Jaane Jaan is a well-written thriller and human drama adapted from a Japanese novel written by Keigo Higashino. Director Sujoy Ghosh mixes emotions like love, hate and fear in well-measured proportions which makes this Netflix movie worth a watch. The howdunit connects the story of a single mother (Kareena Kapoor Khan) with a highly intelligent math teacher (Jaideep Ahlawat) with extreme patience. The movie is like a brain game for its audience.

The film is full of watchable performances. Jaideep’s complete makeover is too good. His lonely, silent love, devotion to what he loved and his intelligence is worth watching. As an investigating officer, Vijay Varma was his usual flamboyant self. His love for food added some humour to the story. Cinematographer Avik Mukhopadhyay captured the misty, shadowy beauty of Kalimpong which helped to hold the pace of the movie. The only thorn is that the filmmaker left some doubts and questions in the last part of the movie. Otherwise, it’s a carefully knitted, logical film.

Sarbani Banerjee

I wish to point out a few more R.D. Burman connections to the title Jaane Jaan in addition to those mentioned in the review of the film published in t2.

1. A film, titled Jaane Jaan, which was released in 1983, incidentally featured Randhir Kapoor in the lead (along with Neetu Singh, Ajit and others). Directed by the same Ramesh Behl who had produced Jawani Diwani, the music of the film was scored by R.D. Burman. Jaane jaan duniya se na darr / Aaja zara bas ho jaaye, sung by Kishore Kumar, is one of the songs of the film.

Originally titled Nikamma, its shooting began in 1976. Inordinately delayed, the film was completed seven years later, and released under the title Jaane Jaan, turning out to be a dismal flop.

2. Jaane jaan, o meri jaane jaan, goes an iconic song in RD’s oeuvre, one of his sensational hits for the successful musical drama, Sanam Teri Kasam, released in 1982. In another coincidence, the film was directed by Narendra Bedi who had directed Jawani Diwani. The song, sung mainly by Asha Bhosle, with R.D. voicing the initial lines, was picturised on Kamal Haasan and Reena Roy, the lead pair of the film.

Zenith Roy

Sujoy Ghosh’s proclivity for making suspenseful films belonging to the noir genre is well-known. He churns out yet another riveting crime thriller, Jaane Jaan, with an ensemble cast.

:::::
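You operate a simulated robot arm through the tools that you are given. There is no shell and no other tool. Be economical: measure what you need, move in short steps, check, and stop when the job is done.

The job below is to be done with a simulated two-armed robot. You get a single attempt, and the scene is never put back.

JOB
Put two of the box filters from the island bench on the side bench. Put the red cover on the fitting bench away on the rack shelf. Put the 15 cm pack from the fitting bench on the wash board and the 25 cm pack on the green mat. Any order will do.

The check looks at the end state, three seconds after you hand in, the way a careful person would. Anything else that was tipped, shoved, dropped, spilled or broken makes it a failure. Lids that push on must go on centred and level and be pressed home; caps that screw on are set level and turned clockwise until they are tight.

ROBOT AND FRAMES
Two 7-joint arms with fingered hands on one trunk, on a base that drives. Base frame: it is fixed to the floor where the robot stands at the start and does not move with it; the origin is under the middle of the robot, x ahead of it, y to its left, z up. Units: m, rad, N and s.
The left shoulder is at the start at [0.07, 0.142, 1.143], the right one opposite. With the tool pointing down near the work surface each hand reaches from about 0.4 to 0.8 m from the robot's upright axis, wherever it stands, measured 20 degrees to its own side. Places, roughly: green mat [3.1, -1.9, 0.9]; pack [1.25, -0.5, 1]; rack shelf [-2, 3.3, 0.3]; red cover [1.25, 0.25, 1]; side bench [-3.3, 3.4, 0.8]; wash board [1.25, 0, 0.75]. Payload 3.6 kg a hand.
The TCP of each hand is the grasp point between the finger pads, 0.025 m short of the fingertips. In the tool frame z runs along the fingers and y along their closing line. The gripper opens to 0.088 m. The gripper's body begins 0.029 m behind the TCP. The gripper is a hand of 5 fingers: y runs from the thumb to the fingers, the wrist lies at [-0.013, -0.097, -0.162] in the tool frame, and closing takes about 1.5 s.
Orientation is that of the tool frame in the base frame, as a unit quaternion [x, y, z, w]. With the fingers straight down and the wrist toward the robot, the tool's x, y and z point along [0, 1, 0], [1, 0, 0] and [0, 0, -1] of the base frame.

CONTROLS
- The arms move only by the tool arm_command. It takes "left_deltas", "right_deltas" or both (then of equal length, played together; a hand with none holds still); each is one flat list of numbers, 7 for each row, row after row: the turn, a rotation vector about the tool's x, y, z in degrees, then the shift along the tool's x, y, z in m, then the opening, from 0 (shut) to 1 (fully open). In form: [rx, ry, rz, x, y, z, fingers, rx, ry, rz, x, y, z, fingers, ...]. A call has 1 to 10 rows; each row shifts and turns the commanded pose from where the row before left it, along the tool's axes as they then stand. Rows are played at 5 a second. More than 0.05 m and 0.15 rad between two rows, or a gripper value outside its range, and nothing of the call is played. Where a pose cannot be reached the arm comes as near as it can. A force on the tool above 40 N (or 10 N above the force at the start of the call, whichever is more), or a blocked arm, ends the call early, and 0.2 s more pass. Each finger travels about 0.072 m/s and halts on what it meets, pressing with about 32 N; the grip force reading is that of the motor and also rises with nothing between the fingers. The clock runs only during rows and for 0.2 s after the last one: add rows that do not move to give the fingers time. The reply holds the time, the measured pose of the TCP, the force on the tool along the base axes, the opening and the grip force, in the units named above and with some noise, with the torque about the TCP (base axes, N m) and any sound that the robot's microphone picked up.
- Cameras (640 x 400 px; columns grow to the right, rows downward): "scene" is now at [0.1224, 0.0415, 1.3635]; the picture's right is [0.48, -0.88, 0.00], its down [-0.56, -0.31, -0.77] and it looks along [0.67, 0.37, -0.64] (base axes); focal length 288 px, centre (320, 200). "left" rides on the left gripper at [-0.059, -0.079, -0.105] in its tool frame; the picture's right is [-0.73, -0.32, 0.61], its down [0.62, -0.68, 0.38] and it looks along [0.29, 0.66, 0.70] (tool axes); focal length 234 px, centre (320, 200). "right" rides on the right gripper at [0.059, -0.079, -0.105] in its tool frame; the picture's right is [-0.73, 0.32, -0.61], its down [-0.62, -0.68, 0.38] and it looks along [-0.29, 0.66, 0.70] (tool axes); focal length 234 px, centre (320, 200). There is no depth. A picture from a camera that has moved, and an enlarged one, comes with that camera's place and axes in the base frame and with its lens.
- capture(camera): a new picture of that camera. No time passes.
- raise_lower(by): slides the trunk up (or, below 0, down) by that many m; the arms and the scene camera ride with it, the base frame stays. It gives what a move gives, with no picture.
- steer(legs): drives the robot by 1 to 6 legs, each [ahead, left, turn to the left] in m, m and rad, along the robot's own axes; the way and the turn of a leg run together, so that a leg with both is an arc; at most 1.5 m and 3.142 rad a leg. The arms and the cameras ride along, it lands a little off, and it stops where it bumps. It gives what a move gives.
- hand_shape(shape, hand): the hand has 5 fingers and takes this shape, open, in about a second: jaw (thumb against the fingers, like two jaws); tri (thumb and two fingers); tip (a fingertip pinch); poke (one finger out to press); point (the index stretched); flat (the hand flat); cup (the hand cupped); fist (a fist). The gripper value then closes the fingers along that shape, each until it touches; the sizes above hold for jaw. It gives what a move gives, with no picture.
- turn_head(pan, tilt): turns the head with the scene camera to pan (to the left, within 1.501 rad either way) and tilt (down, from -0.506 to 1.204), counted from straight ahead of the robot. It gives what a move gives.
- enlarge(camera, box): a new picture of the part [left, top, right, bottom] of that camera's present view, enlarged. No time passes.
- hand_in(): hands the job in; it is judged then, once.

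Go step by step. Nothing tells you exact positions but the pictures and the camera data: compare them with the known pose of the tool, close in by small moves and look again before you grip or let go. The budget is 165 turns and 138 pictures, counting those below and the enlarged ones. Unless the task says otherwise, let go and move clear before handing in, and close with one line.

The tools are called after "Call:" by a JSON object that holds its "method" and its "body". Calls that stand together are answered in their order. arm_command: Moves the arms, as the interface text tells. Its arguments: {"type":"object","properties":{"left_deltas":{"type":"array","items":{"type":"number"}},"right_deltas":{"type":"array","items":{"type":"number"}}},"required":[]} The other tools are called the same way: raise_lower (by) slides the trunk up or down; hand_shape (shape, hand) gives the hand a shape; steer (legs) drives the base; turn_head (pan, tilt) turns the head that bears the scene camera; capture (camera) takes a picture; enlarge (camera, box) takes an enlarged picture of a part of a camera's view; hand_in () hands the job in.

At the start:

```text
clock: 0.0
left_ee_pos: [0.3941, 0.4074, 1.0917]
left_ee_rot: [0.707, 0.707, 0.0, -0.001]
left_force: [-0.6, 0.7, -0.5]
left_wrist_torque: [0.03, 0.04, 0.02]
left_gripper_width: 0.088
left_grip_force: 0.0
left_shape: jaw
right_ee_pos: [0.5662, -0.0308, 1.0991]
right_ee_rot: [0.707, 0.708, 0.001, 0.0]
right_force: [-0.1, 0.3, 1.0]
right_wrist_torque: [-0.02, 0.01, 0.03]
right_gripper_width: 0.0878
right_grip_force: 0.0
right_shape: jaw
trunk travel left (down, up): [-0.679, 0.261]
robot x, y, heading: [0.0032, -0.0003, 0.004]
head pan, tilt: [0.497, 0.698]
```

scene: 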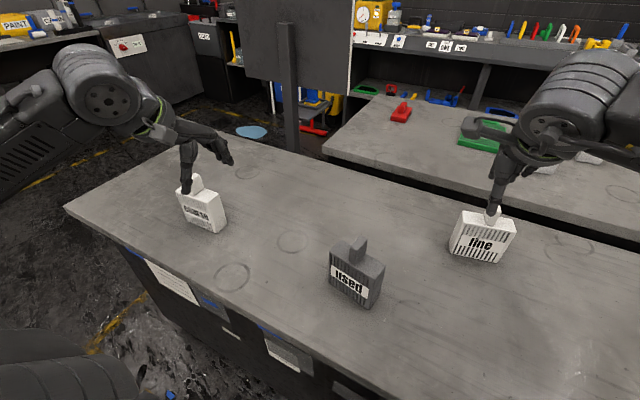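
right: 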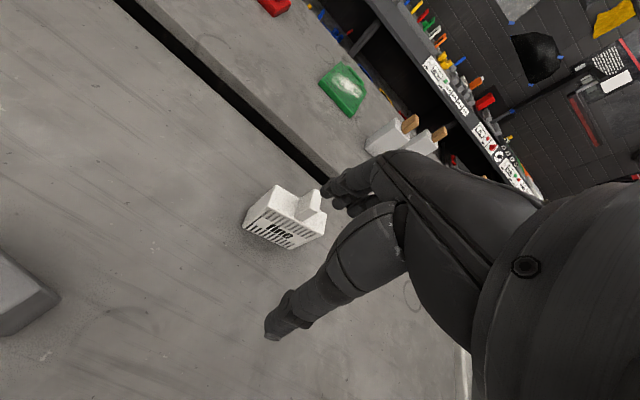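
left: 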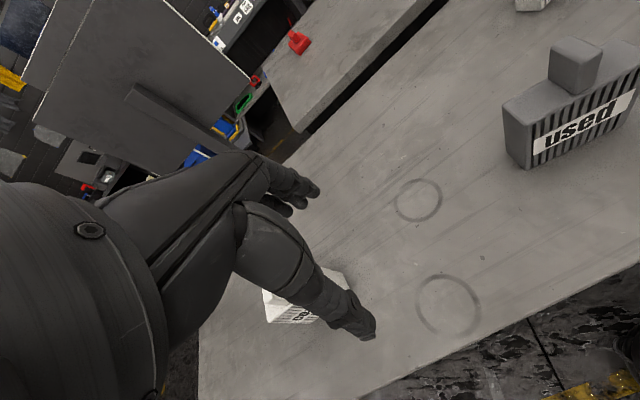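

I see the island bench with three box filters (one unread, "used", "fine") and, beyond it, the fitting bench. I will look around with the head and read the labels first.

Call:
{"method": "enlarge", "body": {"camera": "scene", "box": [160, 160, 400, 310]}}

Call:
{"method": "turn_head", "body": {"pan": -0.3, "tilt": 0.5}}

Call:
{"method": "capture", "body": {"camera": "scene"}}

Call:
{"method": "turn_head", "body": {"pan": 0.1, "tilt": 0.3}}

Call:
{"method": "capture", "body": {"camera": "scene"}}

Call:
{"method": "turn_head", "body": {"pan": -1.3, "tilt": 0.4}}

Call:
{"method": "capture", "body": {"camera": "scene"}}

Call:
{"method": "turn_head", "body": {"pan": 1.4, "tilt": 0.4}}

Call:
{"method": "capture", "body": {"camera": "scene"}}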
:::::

The movie rests on the able shoulders of the triumvirate, Jaideep Ahlawat (as Naren Vyas), Kareena Kapoor Khan (as Maya D’Souza) and Vijay Varma (as cop Karan Anand).

Kareena excels as Maya, a local cafe owner, with her restrained acting and a deadpan face that speaks volumes of her unflinching and indomitable resolve to safeguard her teenage daughter from all perils. Vijay Varma aces the role of an investigating officer who gets enamoured by the ravishing beauty, Maya. He is outstanding in the comic scene where he eats dragon momos with an extra-spicy and extra-tangy sauce at Maya’s behest and is left gasping. It is Jaideep Ahlawat who steals the thunder with his stellar performance. He brings out the inner turbulence of a clumsy math wizard who fails to claim his share of much-coveted recognition. He, too, is smitten with Maya and puts his heart and soul into pulling her out of the quagmire. His icy stare and uncanny grin send shudders down the spine. In the final act, Naren unleashes his pent-up frustration in the prison and delivers one of his finest performances to date. Jaane Jaan is a perfect murder mystery with an ample dose of plot twists and surprises that are sure to give us the collywobbles.

Suparna Ghos

I liked Jaane Jaan because it is a thriller that will keep you engaged. Kareena Kapoor Khan delivers a credible performance in her OTT debut. Vijay Varma is first-rate. But it is Jaideep Ahlawat who comes up with a superlative performance. Jaane Jaan is not as taut and gripping as Drishyam but is a decent one-time watch.

PVS Krishnan

Jaane Jaan will always be memorable to me for Jaideep Ahlawat’s astounding portrayal of a shy and lonely maths teacher deeply in love with his beautiful neighbour. As the plot takes its twists and turns, the audience also explores Naren’s ambiguous inner world and the surprise that comes in the last 15 minutes makes the film a love story more than a crime film. With this film, Kareena Kapoor Khan ventures into OTT. She utilises every opportunity and gives a commendable performance. Her best scene is undoubtedly the one in the karaoke bar where the handsome and dynamic cop, played by Vijay Varma, matches steps with her in the groovy tune Aa jaane jaan. As in Kahaani, the director conceals certain bits from the audience. The most important question which remains unanswered is the disappearance of Maya’s ex-husband’s body, the answer to which will perhaps remain in oblivion forever.